Wow—you are right. That is great. Thank you very much. Bus stop (talk) 03:05, 3 February 2012 (UTC)[reply]

Can I ask another question? I believe this is a Trapezoid of some sort. I want it to have an area of 100 square units. The base must be 10 units in length. The two vertical lines form right angles with the base. The other two interior angles are 45 degrees and 135 degrees. How can I determine the lengths of the two vertical lines? Thank you. Bus stop (talk) 17:50, 3 February 2012 (UTC)[reply]

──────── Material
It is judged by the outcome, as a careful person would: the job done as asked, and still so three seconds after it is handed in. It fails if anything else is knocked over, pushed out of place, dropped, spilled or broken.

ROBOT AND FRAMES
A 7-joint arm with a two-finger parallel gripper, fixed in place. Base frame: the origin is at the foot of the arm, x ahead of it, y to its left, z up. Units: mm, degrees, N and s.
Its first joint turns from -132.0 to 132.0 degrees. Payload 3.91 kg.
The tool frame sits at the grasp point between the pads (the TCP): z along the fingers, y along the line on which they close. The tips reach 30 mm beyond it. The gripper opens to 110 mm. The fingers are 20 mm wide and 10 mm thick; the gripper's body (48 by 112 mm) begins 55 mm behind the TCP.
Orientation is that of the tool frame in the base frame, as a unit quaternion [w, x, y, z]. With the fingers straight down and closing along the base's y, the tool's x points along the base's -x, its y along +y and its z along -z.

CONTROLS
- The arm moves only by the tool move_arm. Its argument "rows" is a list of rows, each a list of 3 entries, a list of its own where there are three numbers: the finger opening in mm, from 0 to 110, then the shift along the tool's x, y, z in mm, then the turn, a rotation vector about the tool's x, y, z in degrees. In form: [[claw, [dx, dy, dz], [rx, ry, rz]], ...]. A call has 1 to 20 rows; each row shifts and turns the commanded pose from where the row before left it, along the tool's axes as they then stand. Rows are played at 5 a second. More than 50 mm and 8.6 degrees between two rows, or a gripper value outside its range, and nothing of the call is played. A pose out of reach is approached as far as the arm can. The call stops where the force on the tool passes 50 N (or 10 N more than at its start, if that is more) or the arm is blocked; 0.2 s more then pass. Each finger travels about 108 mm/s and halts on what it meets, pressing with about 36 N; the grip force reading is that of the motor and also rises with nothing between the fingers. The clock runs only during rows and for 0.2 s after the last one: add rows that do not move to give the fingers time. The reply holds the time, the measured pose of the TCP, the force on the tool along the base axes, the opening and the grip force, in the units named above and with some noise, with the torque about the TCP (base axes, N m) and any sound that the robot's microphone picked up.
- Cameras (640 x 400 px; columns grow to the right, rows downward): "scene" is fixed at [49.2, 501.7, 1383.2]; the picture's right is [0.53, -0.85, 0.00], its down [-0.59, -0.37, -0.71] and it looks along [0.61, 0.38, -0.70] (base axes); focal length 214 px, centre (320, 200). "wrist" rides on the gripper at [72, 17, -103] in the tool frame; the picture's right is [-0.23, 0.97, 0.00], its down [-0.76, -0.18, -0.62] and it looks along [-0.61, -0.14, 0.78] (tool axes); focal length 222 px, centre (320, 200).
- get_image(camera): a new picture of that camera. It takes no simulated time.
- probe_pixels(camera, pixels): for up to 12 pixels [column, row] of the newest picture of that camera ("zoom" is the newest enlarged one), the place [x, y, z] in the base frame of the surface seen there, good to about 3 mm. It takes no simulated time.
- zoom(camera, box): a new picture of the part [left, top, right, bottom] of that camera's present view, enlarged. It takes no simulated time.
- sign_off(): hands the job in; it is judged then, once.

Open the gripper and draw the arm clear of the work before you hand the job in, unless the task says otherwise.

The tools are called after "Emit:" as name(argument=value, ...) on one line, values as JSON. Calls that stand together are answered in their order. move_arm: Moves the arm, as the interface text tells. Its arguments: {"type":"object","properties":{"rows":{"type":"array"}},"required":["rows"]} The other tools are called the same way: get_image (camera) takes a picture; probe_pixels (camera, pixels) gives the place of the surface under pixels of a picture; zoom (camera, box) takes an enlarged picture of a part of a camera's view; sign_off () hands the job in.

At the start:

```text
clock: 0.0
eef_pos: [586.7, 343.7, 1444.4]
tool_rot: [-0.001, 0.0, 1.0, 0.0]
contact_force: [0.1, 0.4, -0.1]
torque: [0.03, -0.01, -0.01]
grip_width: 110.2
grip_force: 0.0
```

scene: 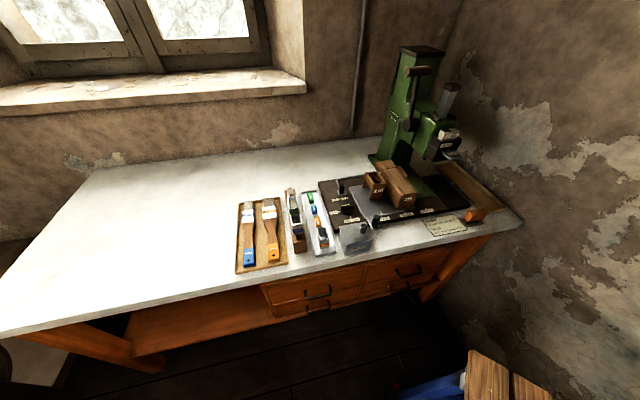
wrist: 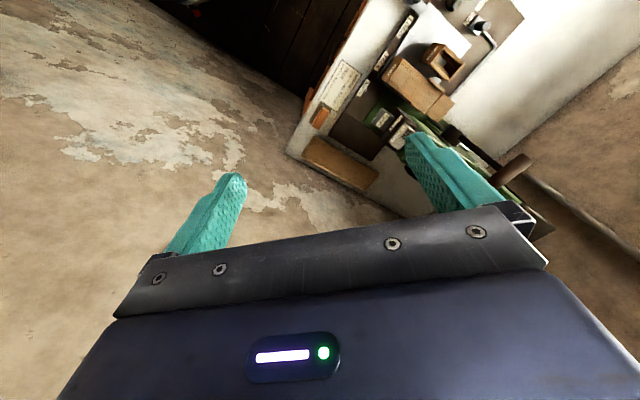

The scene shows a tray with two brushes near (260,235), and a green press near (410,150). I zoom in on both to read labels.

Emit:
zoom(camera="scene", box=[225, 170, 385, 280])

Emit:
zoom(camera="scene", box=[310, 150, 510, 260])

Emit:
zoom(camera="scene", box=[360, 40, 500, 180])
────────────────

Call the shorter of the two lines x, and draw the horizonal line across at the top of x. That is also 10 units long. The triangle above is a 45-45-90 and thus as 10 for the vertical side as well, which means that it is exactly half the square 10 on a side, which means an area of 50. This means the bottom rectangle also has an area 50 which means that x is 5 (and the longer one is 15). Essentially your diagram is that of a square 10 on a side with the triangle cut off gotten from connecting center top with the center left and then rotating that triangle around the center top.Naraht (talk) 18:27, 3 February 2012 (UTC)[reply]

Thank you. I think I understand you. Just to be sure, I've plugged my own numbers in, using numbers actually applicable to a project I'm working on. I've replaced 100 sq. units with 52.5 sq. units, and I've replaced a base length of 10 units with a base length of 7 units. Using these numbers I conclude that the shorter vertical (the one you designated x) will be 4, and that the longer vertical will be 11. Would that be correct? Thanks. Bus stop (talk) 00:32, 5 February 2012 (UTC)[reply]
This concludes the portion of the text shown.